=== Prompt ===
Reproduce each line bearing the word "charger".

=======

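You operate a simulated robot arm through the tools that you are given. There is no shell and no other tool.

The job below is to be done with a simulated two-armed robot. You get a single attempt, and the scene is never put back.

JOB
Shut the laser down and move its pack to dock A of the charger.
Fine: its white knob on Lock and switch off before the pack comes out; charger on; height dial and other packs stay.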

=======

=== Solution to this exercise ===
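Shut the laser down and move its pack to dock A of the charger.
Fine: its white knob on Lock and switch off before the pack comes out; charger on; height dial and other packs stay.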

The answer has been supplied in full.